## Exercise directions
State the number of lines in the material below that have "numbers" in them, without any other text.

## Recorded data
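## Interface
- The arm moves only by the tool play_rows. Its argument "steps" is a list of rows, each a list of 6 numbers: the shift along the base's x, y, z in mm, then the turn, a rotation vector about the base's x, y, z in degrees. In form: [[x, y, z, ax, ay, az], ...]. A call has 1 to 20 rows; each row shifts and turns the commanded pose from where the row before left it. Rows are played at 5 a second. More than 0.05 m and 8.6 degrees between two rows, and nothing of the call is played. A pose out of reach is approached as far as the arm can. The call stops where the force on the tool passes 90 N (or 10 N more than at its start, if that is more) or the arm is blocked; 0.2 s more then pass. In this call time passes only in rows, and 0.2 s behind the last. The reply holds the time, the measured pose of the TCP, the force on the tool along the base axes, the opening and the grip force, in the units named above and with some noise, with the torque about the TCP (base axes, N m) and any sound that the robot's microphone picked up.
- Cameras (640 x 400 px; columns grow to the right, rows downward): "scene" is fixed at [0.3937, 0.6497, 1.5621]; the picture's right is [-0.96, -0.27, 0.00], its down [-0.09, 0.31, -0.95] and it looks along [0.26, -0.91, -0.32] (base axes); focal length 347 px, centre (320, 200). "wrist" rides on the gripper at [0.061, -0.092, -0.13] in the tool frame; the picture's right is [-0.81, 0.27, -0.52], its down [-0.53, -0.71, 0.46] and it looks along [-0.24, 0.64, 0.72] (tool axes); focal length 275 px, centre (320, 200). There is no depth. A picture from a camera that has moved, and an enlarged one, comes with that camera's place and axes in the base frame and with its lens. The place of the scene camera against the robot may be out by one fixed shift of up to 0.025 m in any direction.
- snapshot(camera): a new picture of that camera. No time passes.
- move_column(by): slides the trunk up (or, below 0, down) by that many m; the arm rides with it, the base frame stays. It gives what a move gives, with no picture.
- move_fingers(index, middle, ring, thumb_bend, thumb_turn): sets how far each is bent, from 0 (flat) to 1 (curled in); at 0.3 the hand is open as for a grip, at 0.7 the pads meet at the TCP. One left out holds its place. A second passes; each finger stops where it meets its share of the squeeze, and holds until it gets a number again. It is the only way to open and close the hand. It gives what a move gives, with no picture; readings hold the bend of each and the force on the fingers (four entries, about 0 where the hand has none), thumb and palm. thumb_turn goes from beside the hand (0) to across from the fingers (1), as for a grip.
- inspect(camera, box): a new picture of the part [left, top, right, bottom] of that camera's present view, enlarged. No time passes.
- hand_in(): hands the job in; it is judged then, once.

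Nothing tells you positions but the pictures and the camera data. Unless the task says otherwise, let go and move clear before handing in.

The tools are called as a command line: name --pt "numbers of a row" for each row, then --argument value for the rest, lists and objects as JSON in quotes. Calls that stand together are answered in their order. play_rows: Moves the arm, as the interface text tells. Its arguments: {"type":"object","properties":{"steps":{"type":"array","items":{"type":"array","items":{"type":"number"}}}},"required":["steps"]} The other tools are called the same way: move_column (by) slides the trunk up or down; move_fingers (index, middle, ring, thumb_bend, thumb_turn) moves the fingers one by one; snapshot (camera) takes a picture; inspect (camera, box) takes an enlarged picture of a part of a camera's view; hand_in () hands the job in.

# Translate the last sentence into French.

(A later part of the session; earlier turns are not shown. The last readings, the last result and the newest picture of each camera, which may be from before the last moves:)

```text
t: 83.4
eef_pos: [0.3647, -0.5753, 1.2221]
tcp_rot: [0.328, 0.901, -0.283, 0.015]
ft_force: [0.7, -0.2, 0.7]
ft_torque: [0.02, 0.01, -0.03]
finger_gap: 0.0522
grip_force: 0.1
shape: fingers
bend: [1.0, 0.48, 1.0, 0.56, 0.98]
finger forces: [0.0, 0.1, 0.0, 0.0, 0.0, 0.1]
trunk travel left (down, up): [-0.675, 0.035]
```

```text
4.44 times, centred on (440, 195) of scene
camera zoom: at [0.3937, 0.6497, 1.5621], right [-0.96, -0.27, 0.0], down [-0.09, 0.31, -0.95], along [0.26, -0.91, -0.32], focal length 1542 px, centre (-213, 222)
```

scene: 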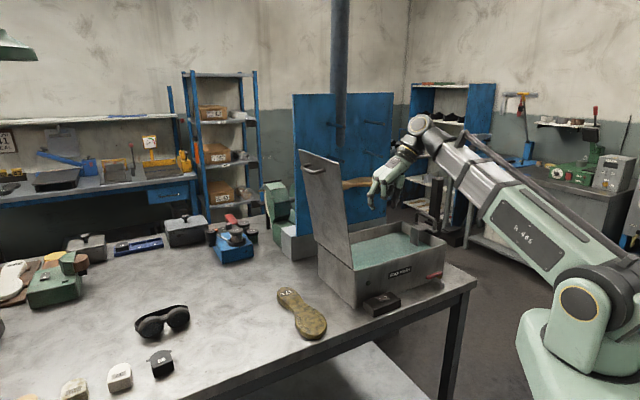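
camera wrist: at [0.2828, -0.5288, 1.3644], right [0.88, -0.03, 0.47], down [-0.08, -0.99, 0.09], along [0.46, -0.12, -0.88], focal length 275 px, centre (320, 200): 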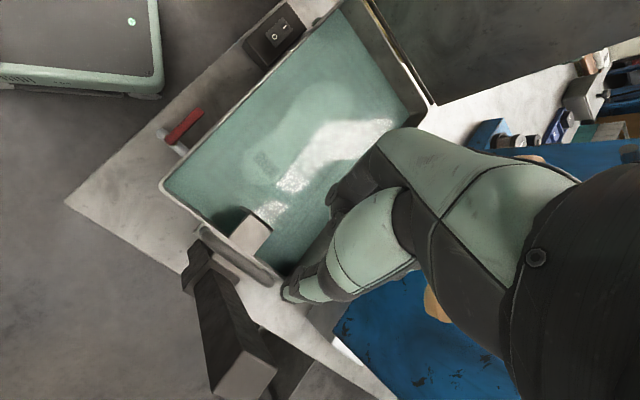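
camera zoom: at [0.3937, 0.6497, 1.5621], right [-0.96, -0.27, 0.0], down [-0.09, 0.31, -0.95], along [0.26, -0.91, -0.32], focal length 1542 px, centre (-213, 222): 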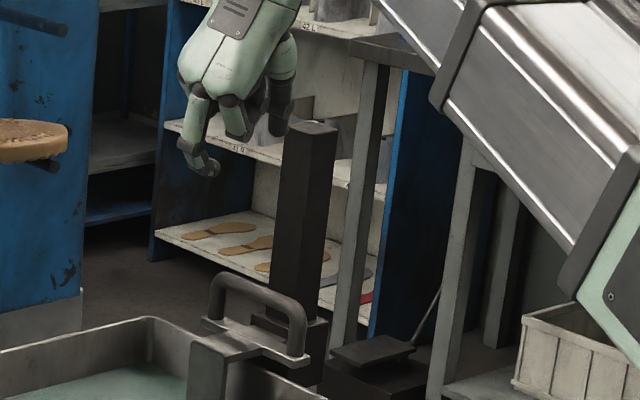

## Correct response
2